Black and Tans, the famine, hedge schools, the Easter Rising, the history is long and ugly re: English terrorism toward the Irish.
But re: this meeting, GooseyLoosey's post is more to the point. We're talking about recent, personal, living memory here when we talk about what the Irish have to forgive and move past - Bloody Sunday, internment without trial, lack of access to housing and jobs, and the countless daily indignities, humiliations and intimidations that occur when you have tanks and soldiers on the streets every day.
The Lord Mountbatten connection surely makes this gesture personally painful for the Queen. But do you really think that McGuinness lived his life in Derry without being close to anyone who was personally affected by the atrocities carried out by the British army?

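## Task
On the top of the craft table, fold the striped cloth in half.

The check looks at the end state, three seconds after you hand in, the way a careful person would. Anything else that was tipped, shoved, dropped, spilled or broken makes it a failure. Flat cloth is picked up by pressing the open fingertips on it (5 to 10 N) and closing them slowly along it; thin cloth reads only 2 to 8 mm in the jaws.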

I hate violence, and I don't think that murder is a legitimate way to make a political point. I also don't think it's a legitimate way to keep people suppressed and too afraid to come out and demand their civil rights peacefully (see Derry on 30 January, 1972. and while you're at it, see the more than three decades of lies and cover ups and justifications of that terrorist act, most of which hinged on slandering the innocent victims).
They are both guilty of the terrorism that they sanctioned by ordering it, or by remaining silent on it when it happened in their name. But the handshake is a good thing. I'm all for moving on, but the notion that it's the English that have more to forgive is just plain galling.